▸ PASSAGE TO READ
────────

Procedure for Maintenance of Hatch Covers:
The watertightness of hatch covers is imperative to protect the cargo and avoid large cargo claims. The vessel’s maintenance program for testing & maintenance of hatch covers should also include recommended instructions from hatch cover manufacturers. Due to frequent operation of the hatch cover requires constant maintenance of various moving and non-moving parts including renewals as listed below:
Rust removal from steel work:- The top & sides of the hatch covers, coamings & stays must be thoroughly checked for signs of corrosion and reduction in plate thickness. Areas particularly liable to corrosion include welded seams on the hatch top, edges of pontoons, drain channels, circumference of lightning holes in stays, edges of flanges or brackets, shadow areas such as behind accentric wheels where chipping devices cannot reach underside of the trackway, retaining channel for rubber packing, etc.
Cleaning:- Dirt & Cargo residues or the trackway and rubber packing will prevent watertightness.
Compression Bars:- Compression bars must be of an even height, with a rounded profile and no sharp edges due to corrosion as this could damage the rubber packing. If uneven, they must be built up by welding or ground to an even height. Extremely bad lengths are to cropped & renewed. Compression bars are often made of stainless steel for long life to avoid the problems mentioned above.
Rubber Packing:- The rubber packing all around the hatch cover and across each panel should be in good condition, elastic & not hardened. The point is t have gaskets of sufficient residence to achieve tightness when resting against compression bars of adjoining panels and hatch coamings. Rubber packing should be protected from paint and chemicals. The retaining channels in which the packing sits should be free of corrosion. Rubber packing is to be replaced if damaged or compressed to less than 80% of original size. Rubber packing cannot be repaired in bits & pieces as uneven compression will result. The entire length must be replaced. The retaining channel must be chipped & painted prior to renewal of rubber packing.
Eccentric Wheels & Balancing Wheels:- Eccentric wheels should freely rotate even by hand. They should be greased atleast once a month especially after a long voyage. Every six months depending on their use they should be opened up, cleaned greased and the bearings renewed if necessary. Wheel bush wheel pin must be replaced if there is more than 1 mm of wear down.

────────

▸ THE EXERCISE
Pick up the passage to read at the point where it stops and go on.

────────

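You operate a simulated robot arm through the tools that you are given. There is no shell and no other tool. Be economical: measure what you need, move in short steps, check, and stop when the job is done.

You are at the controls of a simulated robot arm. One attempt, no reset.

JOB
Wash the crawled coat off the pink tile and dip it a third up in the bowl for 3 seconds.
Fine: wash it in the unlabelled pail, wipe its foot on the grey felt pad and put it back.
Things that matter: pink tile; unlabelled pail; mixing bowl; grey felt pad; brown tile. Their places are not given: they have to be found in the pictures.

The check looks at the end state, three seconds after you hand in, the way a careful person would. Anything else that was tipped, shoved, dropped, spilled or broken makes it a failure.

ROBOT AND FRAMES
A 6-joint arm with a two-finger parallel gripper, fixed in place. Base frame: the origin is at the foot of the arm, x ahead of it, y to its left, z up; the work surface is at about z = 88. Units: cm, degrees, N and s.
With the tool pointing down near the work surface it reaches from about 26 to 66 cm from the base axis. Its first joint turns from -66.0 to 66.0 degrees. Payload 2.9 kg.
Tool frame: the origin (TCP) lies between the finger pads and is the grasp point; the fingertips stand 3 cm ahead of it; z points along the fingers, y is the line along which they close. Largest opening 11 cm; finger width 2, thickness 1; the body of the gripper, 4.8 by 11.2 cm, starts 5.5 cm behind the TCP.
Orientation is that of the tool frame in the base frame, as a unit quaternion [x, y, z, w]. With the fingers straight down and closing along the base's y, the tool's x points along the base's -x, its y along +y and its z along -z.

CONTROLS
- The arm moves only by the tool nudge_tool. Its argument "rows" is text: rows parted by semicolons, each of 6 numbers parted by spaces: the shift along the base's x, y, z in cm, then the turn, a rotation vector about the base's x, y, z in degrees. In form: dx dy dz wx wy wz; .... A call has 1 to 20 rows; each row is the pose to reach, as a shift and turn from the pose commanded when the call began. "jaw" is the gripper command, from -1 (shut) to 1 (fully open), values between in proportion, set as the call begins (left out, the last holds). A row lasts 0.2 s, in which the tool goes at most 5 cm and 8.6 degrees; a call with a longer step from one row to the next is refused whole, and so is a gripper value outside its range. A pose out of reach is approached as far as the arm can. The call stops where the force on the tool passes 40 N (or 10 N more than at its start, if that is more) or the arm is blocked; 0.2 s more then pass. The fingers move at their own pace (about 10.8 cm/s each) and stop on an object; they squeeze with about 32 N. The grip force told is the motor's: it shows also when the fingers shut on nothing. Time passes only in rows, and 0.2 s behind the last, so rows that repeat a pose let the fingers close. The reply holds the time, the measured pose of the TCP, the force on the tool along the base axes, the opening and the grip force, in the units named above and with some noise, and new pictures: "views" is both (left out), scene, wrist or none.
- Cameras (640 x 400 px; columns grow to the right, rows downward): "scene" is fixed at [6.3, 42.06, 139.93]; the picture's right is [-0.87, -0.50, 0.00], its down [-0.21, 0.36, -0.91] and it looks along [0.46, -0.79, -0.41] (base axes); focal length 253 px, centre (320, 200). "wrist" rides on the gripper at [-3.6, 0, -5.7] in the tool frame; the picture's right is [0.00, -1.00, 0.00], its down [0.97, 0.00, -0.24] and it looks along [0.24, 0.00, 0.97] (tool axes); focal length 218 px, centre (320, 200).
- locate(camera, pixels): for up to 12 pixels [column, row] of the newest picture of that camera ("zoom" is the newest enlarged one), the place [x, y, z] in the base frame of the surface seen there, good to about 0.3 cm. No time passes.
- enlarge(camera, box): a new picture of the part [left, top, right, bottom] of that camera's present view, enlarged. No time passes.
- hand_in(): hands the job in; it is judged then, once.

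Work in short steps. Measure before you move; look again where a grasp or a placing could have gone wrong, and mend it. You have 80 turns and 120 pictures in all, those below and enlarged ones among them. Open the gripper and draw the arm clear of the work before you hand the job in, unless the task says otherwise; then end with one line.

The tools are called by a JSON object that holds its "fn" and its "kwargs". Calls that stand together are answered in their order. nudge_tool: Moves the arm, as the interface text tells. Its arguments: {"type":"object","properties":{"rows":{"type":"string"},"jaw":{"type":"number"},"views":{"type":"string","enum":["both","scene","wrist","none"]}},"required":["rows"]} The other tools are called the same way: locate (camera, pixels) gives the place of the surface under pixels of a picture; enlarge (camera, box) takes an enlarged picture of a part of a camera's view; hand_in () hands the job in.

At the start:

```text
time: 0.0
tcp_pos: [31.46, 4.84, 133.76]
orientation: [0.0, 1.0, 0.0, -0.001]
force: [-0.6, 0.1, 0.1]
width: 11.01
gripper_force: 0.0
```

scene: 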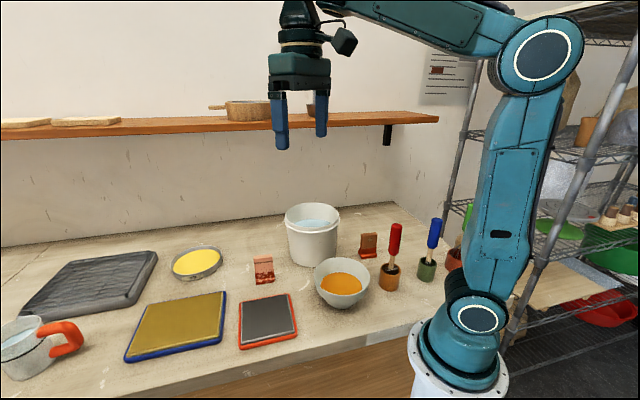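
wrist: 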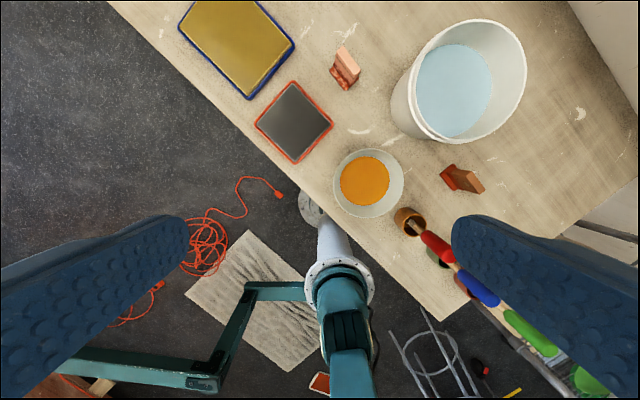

────────

▸ REPLY
Towing Chains:- Towing chains are susceptible to elongation as they bear a lot of stress when pulling the covers. If elongated a gap will appear between adjoining panels when closing. However any elongation means deformation and weaking and loss of strength. If elongation exceeds 5 % of its original length that particular length of chain must be replaced.
Quick acting cleats:- Quick acting cleats and screw bolt cleats pull the hatch cover down tight over the coaming. Thus, compressing the rubber packing. The length of the cleat should be adjusted by a nut so as to produce just the right amount of compression. On old cleats the rubber washer often hardens & the threads should be protected from corrosion by greasing.
Resting Pads:- The full weight of the hatch covers is not supposed to be borne by gaskets alone, only to the extent that the correct design compression of the gasket is achieved and then limited by the hatch cover resting steel to steel on coaming top on designed resting pads. Wear and corrosion of the resting pads or where these are not fitted, reduction of the lower edges of hatch covers and the corrosion of contact area of the hatch coaming top should be avoided by proper maintenance.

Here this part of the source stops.